More than 50 volunteers spent part of June 1 planting a native pollinator garden on the south side of Great Patchogue Lake, turning a weekend effort into a test of whether a small shoreline project can do real work for water quality and habitat. The garden was built through a partnership between Citizens Campaign for the Environment and the Village of Patchogue, with native plants chosen to feed and shelter bees, butterflies, dragonflies and other pollinators while also helping filter polluted stormwater runoff before it reaches the lake.

The planting followed a community meeting on April 16 at the Patchogue-Medford Library, where residents were invited to weigh in on the garden plan and get involved. That public input matters because this is not just a beautification project. Citizens Campaign for the Environment has tied the effort to a wider decline in pollinator health, saying New York beekeepers report losing between 40 and 70 percent of their hives annually.
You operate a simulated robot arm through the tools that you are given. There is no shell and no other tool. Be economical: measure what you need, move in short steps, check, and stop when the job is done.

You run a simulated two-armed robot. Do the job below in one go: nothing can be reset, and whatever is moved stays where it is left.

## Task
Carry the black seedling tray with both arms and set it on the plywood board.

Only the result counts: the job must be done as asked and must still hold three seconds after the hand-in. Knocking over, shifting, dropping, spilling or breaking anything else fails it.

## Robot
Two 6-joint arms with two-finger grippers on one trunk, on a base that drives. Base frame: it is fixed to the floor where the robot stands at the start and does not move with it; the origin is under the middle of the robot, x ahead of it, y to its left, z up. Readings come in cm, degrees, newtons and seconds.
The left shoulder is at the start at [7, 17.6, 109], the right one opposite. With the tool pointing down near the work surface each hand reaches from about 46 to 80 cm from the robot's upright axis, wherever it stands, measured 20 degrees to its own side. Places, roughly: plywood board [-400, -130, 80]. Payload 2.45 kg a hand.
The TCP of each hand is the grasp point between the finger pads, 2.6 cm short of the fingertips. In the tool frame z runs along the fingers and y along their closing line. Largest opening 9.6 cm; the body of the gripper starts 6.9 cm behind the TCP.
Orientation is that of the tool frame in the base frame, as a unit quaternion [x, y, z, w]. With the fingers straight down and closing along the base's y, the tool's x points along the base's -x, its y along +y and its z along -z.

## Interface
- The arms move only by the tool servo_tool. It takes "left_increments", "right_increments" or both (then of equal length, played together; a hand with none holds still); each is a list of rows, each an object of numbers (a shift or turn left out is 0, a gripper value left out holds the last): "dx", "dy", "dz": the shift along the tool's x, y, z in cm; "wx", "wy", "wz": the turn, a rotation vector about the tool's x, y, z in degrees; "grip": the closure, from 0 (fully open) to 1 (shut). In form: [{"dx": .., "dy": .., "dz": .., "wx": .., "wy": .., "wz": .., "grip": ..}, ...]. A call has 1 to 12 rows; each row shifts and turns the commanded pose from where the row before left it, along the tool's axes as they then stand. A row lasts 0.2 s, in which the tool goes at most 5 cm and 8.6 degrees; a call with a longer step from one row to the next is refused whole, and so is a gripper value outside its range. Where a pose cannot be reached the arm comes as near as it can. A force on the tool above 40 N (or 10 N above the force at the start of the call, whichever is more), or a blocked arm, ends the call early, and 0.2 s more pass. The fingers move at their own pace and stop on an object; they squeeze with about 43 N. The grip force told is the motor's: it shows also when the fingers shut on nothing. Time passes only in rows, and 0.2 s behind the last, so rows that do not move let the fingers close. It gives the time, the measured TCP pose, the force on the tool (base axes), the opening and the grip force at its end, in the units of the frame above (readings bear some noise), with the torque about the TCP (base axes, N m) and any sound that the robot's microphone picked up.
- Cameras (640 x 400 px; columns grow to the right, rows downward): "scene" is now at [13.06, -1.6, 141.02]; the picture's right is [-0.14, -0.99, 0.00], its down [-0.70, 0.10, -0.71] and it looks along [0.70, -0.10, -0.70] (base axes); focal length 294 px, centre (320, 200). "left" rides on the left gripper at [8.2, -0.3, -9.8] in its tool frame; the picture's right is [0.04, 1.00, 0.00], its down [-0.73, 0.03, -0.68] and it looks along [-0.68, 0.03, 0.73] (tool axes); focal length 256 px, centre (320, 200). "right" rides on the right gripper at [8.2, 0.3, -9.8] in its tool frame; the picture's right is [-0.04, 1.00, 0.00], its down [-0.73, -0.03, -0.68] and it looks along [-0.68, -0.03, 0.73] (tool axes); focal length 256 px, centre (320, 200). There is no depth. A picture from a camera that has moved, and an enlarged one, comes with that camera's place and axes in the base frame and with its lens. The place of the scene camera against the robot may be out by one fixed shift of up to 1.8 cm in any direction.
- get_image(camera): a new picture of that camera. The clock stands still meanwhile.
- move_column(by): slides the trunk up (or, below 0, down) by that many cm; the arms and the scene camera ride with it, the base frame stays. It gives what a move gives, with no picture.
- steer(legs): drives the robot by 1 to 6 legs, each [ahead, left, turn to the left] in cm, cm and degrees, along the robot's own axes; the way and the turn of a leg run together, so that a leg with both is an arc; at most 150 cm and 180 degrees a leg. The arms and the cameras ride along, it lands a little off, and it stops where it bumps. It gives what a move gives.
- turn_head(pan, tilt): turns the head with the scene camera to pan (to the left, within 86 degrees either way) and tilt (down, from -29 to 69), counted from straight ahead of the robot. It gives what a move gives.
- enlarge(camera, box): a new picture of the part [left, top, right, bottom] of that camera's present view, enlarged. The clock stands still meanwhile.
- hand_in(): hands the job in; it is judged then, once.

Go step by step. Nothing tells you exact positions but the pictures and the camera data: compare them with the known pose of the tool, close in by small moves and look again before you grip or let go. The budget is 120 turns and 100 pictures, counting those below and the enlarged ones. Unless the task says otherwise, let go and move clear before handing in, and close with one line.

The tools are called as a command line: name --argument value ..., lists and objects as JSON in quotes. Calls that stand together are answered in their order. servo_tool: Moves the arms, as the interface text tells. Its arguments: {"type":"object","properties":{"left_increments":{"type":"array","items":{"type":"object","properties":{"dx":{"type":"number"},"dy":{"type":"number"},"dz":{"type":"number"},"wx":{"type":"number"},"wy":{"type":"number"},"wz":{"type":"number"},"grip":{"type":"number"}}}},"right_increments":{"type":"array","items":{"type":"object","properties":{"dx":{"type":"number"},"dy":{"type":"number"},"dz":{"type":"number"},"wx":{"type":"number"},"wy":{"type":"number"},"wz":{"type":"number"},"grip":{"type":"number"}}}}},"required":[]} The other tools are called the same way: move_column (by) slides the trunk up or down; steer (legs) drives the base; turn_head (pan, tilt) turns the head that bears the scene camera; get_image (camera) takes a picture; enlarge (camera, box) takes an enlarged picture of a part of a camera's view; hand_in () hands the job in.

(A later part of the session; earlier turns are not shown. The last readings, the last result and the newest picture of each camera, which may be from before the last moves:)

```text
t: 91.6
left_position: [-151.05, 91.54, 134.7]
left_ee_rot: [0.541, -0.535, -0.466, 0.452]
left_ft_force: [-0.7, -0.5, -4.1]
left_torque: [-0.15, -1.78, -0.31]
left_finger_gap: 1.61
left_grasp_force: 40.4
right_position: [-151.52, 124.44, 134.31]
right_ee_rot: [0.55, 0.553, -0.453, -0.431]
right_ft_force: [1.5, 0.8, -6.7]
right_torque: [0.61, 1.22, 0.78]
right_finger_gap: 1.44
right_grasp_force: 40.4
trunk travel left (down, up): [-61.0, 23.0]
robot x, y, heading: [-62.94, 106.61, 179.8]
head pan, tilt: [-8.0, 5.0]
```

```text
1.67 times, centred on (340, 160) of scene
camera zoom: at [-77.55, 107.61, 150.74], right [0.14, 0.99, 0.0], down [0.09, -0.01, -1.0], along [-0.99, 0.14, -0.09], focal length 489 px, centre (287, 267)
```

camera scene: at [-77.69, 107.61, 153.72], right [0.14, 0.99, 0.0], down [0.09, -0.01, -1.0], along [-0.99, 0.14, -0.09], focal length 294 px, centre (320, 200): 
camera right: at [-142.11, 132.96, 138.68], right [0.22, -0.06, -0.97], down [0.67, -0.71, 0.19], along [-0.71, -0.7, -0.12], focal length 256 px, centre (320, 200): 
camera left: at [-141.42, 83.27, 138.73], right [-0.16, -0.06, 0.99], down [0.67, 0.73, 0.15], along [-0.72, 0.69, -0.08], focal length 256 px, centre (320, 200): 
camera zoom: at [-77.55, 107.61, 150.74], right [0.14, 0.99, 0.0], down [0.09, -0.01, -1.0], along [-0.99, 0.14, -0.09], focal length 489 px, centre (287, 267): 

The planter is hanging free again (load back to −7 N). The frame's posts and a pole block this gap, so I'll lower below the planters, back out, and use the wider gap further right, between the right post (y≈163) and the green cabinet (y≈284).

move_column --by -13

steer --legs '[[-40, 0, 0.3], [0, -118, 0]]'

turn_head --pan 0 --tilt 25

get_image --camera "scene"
The group has also pointed to more than $600,000 in pollinator-garden grants on Long Island in 2025, placing Patchogue’s project within a broader regional push.

The funding includes support from the New York Pollinator Conservation Fund, which is linked to a settlement involving Monsanto and Bayer CropScience over Roundup marketing. State environmental officials have framed pollinator work around habitat enhancement, research and monitoring, outreach and education, and best management practices, part of a strategy launched after the state formed a Pollinator Task Force in 2015 and adopted its first Pollinator Protection Plan in 2016. That backdrop makes the Patchogue garden part of a larger policy effort, not an isolated volunteer project.

AI-generated illustration
AI-generated illustration

Patchogue Lake itself, which the state also identifies as Lace Mill Pond, adds another layer of local context. The New York State Department of Environmental Conservation describes it as a 40-acre lake with a maximum depth of 7 feet, dammed in the past to provide water power for the textile industry. Informal access is available from East Second Street on the west shore, keeping the shoreline visible and in public view.

Village Clerk and Climate Smart Communities coordinator Lori Devlin said the village is proud to partner on a project that supports pollinators, improves water quality and enhances the natural beauty of the lake area. Adrienne Esposito of Citizens Campaign for the Environment said the effort should attract more pollinators while helping keep pollutants out of the water. The longer-term test will be whether the planting is maintained, whether the native species establish well and whether Patchogue can point to measurable gains that other Suffolk waterfront communities can replicate.